Booking.com est poursuivi par plus de 10 000 hôtels européens dans le cadre d'une action collective. Les hôtels affirment que la plateforme de voyage a utilisé sa domination du marché pour manipuler injustement les prix pendant deux décennies, nuisant à leurs activités.

L'action en justice, organisée par l'association hôtelière européenne Hotrec, a connu un tel succès que la date limite pour que les hôtels y adhèrent a été prolongée jusqu'au 29 août. Soutenue par 30 groupes hôteliers nationaux, dont celui du Royaume-Uni, elle pourrait devenir l'une des plus grandes affaires juridiques du secteur hôtelier européen.

Hotrec accuse Booking.com d'avoir imposé aux hôtels des accords de "meilleur prix", les empêchant d'offrir des tarifs plus bas ailleurs—y compris sur leurs propres sites. Les hôtels estiment que ces clauses ont étouffé la concurrence et leur ont coûté de l'argent. Ils reprochent également à Booking.com de pénaliser les clients qui utilisaient la plateforme pour trouver un hôtel mais réservaient directement.

"Les inscriptions à l'action en justice continuent d'augmenter, montrant à quel point le secteur veut lutter contre les pratiques numériques déloyales", a déclaré Hotrec.

L'affaire, qui sera jugée à Amsterdam, fait suite à une décision de la Cour de l'UE en 2024 estimant que la politique tarifaire de Booking.com violait les lois sur la concurrence. Le procès vise à obtenir une compensation pour les pertes subies entre 2004 et 2024, année où Booking.com a abandonné la règle du "meilleur prix" pour se conformer à de nouvelles réglementations européennes.

"Les hôtels européens ont trop longtemps souffert de conditions injustes et de coûts élevés. Aujourd'hui, nous nous unissons pour exiger justice", a déclaré le président de Hotrec, Alexandros Vassilikos.

Booking.com a rejeté ces accusations, les qualifiant d'"incorrectes et trompeuses". La société a souligné que la Cour de l'UE n'avait pas jugé ces clauses anticoncurrentielles, mais simplement estimé qu'elles devaient être examinées au cas par cas. Elle a également cité une enquête selon laquelle 74 % des hôtels estiment que Booking.com a accru leurs profits.

Cependant, des critiques affirment que le pouvoir croissant de Booking.com—qui contrôle 71 % des réservations hôtelières en ligne en Europe en 2024—lui a permis d'augmenter ses commissions et de réduire les marges des hôtels.

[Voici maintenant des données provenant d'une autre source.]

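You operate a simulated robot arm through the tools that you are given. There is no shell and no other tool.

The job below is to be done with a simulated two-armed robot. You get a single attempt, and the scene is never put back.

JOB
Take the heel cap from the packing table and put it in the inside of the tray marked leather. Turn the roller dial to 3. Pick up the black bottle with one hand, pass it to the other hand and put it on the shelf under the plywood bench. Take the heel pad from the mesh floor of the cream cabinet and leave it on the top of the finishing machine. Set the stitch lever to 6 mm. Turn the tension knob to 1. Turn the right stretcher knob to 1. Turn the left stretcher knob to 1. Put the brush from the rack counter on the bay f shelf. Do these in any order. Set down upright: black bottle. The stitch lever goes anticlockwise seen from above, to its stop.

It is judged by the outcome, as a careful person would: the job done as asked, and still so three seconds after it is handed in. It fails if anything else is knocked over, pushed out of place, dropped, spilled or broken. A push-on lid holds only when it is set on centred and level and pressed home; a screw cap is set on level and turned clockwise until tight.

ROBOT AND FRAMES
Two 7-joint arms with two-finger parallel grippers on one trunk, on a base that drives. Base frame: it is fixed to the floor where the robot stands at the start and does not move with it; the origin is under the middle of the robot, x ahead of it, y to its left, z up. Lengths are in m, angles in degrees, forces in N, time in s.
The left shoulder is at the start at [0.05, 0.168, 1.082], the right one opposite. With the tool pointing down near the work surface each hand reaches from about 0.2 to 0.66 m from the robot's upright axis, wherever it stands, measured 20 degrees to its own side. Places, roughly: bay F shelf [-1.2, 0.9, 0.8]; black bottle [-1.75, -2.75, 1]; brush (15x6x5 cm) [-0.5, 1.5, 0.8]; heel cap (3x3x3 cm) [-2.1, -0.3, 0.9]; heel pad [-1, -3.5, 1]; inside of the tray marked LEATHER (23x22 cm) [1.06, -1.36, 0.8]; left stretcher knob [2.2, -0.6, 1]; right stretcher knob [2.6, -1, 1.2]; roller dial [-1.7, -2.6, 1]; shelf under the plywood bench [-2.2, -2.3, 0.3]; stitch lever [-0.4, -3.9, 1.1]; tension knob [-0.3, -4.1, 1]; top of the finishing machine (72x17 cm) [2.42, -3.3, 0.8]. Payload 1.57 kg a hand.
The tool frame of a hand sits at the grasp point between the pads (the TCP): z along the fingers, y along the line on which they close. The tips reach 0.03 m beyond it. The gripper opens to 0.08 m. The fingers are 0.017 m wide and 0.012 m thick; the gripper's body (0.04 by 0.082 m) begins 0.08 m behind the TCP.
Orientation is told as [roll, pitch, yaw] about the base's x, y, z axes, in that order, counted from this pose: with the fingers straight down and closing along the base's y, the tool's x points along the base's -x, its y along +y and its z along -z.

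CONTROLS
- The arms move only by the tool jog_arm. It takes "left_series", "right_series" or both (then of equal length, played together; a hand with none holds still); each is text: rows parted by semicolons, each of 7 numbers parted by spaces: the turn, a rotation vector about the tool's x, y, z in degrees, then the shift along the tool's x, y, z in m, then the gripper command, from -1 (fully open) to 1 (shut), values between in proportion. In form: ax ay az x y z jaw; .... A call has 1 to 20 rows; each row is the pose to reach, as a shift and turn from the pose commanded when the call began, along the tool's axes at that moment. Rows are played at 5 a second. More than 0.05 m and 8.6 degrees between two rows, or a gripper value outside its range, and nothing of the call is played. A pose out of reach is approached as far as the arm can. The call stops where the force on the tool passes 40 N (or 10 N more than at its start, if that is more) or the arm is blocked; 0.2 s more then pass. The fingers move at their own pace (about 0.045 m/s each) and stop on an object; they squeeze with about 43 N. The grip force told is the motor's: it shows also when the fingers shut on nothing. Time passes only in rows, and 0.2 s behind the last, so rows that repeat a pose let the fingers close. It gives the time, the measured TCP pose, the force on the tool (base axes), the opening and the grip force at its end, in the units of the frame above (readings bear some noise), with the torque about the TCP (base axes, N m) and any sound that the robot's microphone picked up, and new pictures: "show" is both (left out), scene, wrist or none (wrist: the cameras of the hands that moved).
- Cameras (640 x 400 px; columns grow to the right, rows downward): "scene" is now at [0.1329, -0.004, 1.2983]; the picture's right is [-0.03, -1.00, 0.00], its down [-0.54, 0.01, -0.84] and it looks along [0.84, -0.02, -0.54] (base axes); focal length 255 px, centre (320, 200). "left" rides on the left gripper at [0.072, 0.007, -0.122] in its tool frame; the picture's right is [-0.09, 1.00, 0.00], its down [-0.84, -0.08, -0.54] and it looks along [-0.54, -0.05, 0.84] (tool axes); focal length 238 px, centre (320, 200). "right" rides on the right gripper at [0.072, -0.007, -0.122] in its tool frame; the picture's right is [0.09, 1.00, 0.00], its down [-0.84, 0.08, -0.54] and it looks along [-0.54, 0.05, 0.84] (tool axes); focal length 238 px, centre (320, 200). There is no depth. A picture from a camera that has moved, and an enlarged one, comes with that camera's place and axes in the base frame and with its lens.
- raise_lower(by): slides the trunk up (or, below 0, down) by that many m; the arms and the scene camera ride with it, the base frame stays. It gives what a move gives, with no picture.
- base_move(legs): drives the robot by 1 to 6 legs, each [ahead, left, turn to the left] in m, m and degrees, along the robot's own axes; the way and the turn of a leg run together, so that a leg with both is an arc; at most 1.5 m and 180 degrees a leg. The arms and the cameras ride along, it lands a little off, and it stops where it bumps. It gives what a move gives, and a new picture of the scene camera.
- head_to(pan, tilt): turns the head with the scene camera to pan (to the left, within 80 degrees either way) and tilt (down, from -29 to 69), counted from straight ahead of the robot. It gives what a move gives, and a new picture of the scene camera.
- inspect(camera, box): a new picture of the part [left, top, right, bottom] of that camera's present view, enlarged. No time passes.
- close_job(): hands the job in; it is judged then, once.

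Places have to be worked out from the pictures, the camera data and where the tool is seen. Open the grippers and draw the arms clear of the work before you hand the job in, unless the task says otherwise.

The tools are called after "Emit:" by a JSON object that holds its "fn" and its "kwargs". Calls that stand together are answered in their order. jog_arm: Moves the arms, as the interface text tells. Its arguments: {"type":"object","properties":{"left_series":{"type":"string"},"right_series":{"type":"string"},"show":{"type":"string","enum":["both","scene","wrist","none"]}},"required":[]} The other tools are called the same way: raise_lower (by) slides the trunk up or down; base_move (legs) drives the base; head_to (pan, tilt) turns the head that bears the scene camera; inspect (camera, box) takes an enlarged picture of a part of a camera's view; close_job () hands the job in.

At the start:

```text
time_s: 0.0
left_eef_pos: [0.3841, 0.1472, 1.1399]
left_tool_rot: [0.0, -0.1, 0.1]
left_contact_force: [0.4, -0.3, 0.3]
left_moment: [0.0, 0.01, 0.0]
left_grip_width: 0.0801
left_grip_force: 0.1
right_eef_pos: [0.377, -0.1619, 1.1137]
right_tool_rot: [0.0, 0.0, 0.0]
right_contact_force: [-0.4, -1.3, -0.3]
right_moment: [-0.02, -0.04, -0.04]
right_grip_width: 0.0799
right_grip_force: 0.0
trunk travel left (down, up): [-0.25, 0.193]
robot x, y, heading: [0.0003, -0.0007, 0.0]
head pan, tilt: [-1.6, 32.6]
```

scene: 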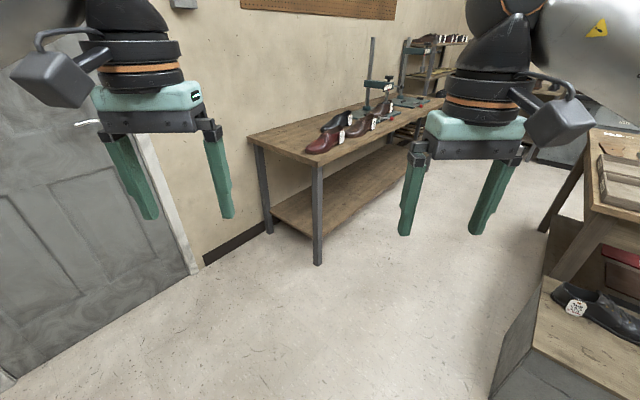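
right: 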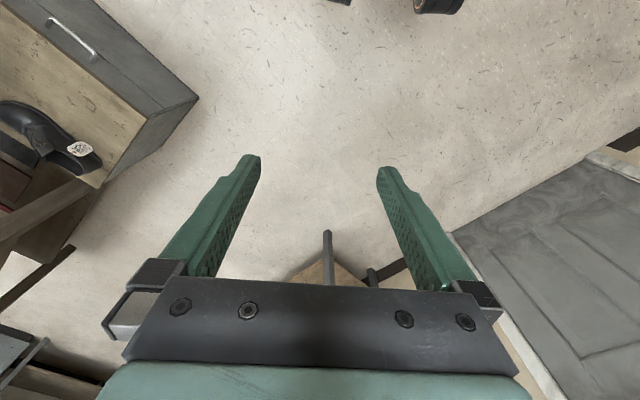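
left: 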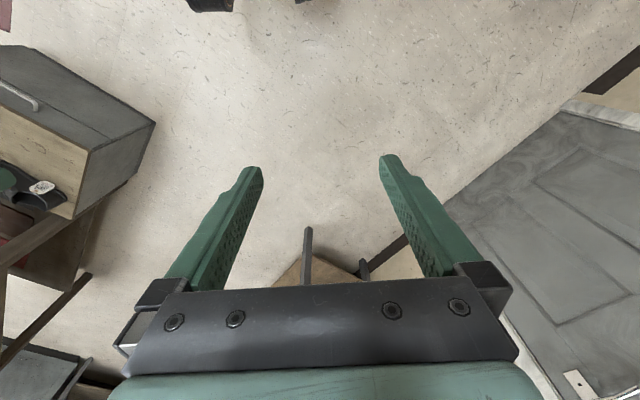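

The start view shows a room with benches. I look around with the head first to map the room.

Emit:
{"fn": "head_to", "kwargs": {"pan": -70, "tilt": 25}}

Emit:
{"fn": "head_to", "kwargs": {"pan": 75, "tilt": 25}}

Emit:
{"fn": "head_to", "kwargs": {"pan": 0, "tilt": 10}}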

"Pour une chambre à 100 €, après la commission de Booking, l'hôtel ne touche peut-être que 75 €—à peine assez pour couvrir les coûts", explique Véronique Siegel du groupe hôtelier français Umih.

Malgré les plaintes, de nombreux hôtels dépendent encore de Booking.com pour sa portée en ligne inégalée, les laissant coincés entre des frais élevés et des réservations perdues s'ils s'en détournent. Booking.com détenait 68,4 % de parts de marché en 2019. La société vaut désormais 170 milliards de dollars (127 milliards de livres), soit trois fois la valorisation de Volkswagen.

Rupprecht Podszun, directeur de l'Institut du droit de la concurrence à l'université Heinrich Heine de Düsseldorf, estime que Booking.com illustre comment les plateformes numériques peuvent dominer des secteurs entiers, créant un scénario de "winner takes all". Il prédit que l'affaire juridique sera probablement longue, centrée sur la question complexe du calcul des dommages.

"Les juges devront se faire une opinion, puis ce sera le tour des appels—ce qui coûtera une fortune et utilisera toutes les tactiques juridiques possibles", a-t-il déclaré au Süddeutsche Zeitung. "Cette affaire est la révolte des hôtels, qui disent : 'Vous ne pouvez pas nous traiter comme bon vous semble.'"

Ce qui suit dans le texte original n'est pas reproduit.